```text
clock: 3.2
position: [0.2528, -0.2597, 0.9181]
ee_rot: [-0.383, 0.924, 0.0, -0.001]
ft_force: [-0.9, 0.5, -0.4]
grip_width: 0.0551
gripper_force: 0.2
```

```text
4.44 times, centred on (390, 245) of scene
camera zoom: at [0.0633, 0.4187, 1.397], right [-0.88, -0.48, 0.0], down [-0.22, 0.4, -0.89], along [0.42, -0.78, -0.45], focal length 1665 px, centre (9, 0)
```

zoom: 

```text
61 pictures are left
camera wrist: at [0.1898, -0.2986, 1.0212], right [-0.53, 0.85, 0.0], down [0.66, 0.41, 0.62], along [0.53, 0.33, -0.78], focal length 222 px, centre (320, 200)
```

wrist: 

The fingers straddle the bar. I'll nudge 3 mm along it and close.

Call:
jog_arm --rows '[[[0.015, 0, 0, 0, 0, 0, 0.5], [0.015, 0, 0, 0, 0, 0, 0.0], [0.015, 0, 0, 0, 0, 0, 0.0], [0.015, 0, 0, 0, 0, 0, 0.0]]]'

## Your task
Transcribe the data. Leave every line exactly as it is. Format the lines as a JSON array of strings and drop empty lines.

## Written answer
[
  "```text",
  "clock: 3.2",
  "position: [0.2528, -0.2597, 0.9181]",
  "ee_rot: [-0.383, 0.924, 0.0, -0.001]",
  "ft_force: [-0.9, 0.5, -0.4]",
  "grip_width: 0.0551",
  "gripper_force: 0.2",
  "```",
  "```text",
  "4.44 times, centred on (390, 245) of scene",
  "camera zoom: at [0.0633, 0.4187, 1.397], right [-0.88, -0.48, 0.0], down [-0.22, 0.4, -0.89], along [0.42, -0.78, -0.45], focal length 1665 px, centre (9, 0)",
  "```",
  "zoom: ",
  "```text",
  "61 pictures are left",
  "camera wrist: at [0.1898, -0.2986, 1.0212], right [-0.53, 0.85, 0.0], down [0.66, 0.41, 0.62], along [0.53, 0.33, -0.78], focal length 222 px, centre (320, 200)",
  "```",
  "wrist: ",
  "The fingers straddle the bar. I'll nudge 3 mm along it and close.",
  "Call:",
  "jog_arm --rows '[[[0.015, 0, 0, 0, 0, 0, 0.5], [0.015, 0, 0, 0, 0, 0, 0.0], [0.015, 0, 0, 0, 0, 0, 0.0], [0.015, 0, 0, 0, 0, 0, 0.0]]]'"
]